** START OF EXCERPTED PASSAGE **
Figuur: Gemiddelde rapportcijfers van bewoners voor de bereikbaarheid per fiets, auto en bus. Bron: Burgerpeiling, O&S.

  • De waardering van binnenstadbezoekers voor bereikbaarheid van het stadscentrum met de auto (6,9) ligt in de buurt van de 6,7 die bewoners voor de bereikbaarheid van de stad met de auto geven. Voor de bereikbaarheid van het stadscentrum met het openbaar vervoer en de fiets geven bezoekers een 7,6 respectievelijk 7,9.
  • Aan bedrijven en instellingen is in 2024 gevraagd naar de belangrijkste aandachtspunten voor de verbetering van de bedrijfsomgeving (de openbare ruimte in de directe omgeving van de vestiging). Het op een na meest aangekruiste aandachtspunt is de bereikbaarheid per auto (door 30%). Dit is duidelijk vaker gekozen dan de bereikbaarheid per openbaar vervoer (15%) en de bereikbaarheid per fiets (9%). Ook is gevraagd naar aandachtspunten voor de verbetering van het ondernemingsklimaat in Nijmegen. Hierbij is de ‘bereikbaarheid van de gehele stad’ het meest aangekruist (door 42%).
** END OF EXCERPTED PASSAGE **
** START OF COLLECTED DATA **
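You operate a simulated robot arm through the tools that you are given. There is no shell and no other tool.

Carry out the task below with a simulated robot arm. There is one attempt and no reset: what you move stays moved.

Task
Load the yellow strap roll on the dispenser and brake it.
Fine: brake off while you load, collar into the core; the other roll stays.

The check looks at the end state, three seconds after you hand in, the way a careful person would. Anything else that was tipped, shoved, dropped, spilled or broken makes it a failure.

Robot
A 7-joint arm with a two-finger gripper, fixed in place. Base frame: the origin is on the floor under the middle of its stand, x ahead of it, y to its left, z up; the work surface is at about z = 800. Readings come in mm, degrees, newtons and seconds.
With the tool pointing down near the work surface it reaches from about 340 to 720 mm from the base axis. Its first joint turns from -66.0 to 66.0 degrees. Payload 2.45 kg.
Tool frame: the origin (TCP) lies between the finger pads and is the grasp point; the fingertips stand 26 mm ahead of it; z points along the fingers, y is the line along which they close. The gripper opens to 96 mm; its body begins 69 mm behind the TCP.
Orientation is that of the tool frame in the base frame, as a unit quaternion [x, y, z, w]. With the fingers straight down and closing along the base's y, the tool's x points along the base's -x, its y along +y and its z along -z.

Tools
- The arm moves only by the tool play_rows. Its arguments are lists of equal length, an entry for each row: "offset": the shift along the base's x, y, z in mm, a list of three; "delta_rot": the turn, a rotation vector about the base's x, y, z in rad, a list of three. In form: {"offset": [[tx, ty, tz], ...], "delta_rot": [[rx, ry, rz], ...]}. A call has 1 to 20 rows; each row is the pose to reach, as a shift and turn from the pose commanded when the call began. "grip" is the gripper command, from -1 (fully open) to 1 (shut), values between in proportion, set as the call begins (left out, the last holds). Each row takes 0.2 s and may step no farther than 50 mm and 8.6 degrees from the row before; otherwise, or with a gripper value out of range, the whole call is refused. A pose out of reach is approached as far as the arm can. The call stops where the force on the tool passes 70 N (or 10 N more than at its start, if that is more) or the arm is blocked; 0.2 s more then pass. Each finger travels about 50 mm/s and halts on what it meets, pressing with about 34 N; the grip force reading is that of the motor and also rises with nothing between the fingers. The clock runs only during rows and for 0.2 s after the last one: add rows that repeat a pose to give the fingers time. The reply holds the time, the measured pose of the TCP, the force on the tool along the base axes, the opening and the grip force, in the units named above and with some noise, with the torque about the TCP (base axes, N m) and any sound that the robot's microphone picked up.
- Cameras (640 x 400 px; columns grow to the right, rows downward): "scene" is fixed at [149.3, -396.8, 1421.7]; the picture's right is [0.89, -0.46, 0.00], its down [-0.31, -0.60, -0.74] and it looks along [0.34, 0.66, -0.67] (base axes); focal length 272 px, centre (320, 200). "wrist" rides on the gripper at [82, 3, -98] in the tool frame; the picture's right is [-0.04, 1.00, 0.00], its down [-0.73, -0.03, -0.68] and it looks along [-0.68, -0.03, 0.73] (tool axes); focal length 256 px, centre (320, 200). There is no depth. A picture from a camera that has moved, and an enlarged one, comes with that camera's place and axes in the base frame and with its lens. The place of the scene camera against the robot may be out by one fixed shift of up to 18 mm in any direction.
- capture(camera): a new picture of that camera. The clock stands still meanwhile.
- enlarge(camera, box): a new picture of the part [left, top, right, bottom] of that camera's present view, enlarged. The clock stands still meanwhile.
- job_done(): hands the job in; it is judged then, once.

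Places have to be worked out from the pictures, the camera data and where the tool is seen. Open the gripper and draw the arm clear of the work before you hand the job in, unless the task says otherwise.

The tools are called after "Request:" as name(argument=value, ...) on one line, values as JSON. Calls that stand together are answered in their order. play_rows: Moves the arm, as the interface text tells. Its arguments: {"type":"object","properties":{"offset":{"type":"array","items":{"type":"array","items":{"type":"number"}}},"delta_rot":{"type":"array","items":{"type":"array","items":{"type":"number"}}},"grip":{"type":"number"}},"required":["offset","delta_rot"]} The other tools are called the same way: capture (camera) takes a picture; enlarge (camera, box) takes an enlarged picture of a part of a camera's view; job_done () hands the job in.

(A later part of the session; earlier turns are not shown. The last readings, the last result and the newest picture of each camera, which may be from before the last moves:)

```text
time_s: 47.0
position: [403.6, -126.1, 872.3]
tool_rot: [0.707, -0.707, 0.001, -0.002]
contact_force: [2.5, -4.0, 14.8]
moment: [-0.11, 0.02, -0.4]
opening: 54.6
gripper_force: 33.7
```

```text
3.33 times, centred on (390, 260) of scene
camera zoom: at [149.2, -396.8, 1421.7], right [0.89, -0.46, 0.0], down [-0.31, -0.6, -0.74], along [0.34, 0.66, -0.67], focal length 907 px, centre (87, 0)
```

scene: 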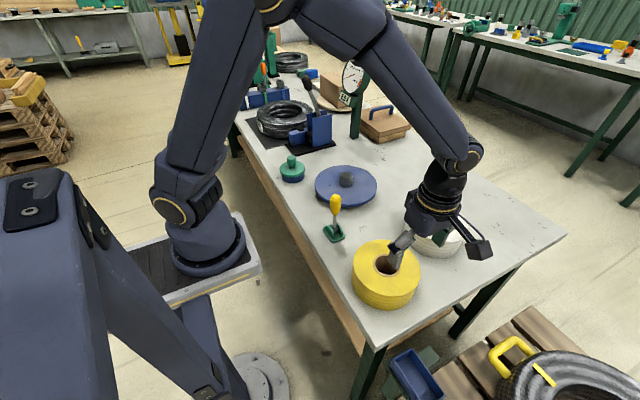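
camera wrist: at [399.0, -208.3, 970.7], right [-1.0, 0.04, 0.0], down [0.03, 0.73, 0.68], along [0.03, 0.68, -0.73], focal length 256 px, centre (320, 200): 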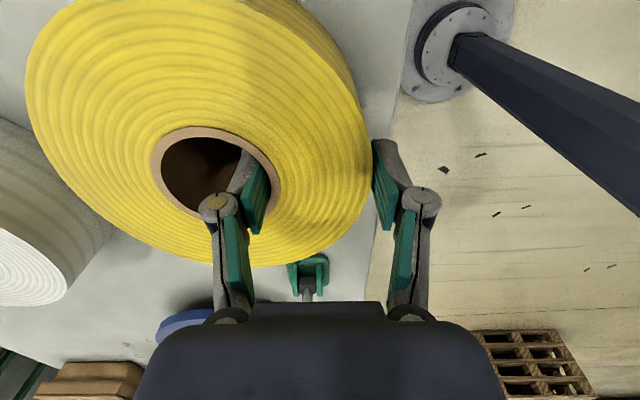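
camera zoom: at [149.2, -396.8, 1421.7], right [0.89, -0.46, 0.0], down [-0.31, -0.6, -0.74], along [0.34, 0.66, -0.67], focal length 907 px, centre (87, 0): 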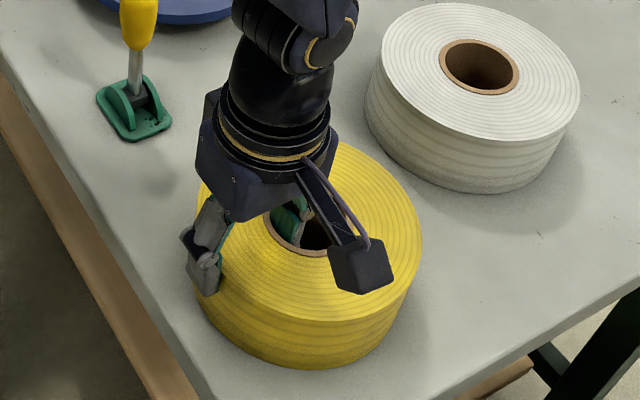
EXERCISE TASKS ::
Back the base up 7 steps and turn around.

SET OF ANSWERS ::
** END OF COLLECTED DATA **
EXERCISE TASKS ::
**a.** Cite the excerpted passage exactly. Begin with "Figuur: Gemiddelde rapportcijfers" and finish with "7,6 respectievelijk 7,9.".
**b.** I need the excerpted passage continued from the place where it stops.

SET OF ANSWERS ::
**a.**
Figuur: Gemiddelde rapportcijfers van bewoners voor de bereikbaarheid per fiets, auto en bus. Bron: Burgerpeiling, O&S.

  • De waardering van binnenstadbezoekers voor bereikbaarheid van het stadscentrum met de auto (6,9) ligt in de buurt van de 6,7 die bewoners voor de bereikbaarheid van de stad met de auto geven. Voor de bereikbaarheid van het stadscentrum met het openbaar vervoer en de fiets geven bezoekers een 7,6 respectievelijk 7,9.

**b.**
  • Van de in Nijmegen werkende inwoners gaat 66% meestal met de fiets naar het werk (meting in 2023). Dit percentage is bij de laatste Burgerpeilingmetingen vrij stabiel. Op plek twee staat ‘met de auto’ (22%).
  • De fiets is ook is veruit het meest gebruikte vervoermiddel voor bewoners om naar de binnenstad te gaan. Het aandeel Nijmegenaren, dat meestal met de fiets naar de binnenstad gaat, ligt voor overdag tussen de 70 en 74% en voor ’s avonds op 77% (meting in 2023). Deze percentages zijn ten opzichte van 2021 niet veel veranderd, maar zijn wel wat hoger dan in 2019 (overdag tussen de 66 en 69% en ’s avonds 74%). Op plek twee staat ‘te voet’.
  • Verschillende bronnen laten zien dat er de nodige parkeeroverlast ervaren wordt. Bij bedrijven en instellingen is dit het meest aangekruiste aandachtspunt voor de verbetering van de directe bedrijfsomgeving (42%). In de top tien van het aantal Meld & Herstel meldingen door bewoners is parkeeroverlast in 2024 gestegen naar de derde plaats. En ‘onvoldoende parkeerplaatsen/parkeeroverlast’ staat najaar 2023 op de tweede plaats in de ranglijst van de met voorrang aan te pakken buurtproblemen volgens de bewoners van Nijmegen. In Lindenholt, Nijmegen-Oud-West en Nijmegen-Centrum is het aandeel bewoners dat vaak parkeeroverlast ervaart wat hoger dan gemiddeld (27-28% versus gemiddeld 22%).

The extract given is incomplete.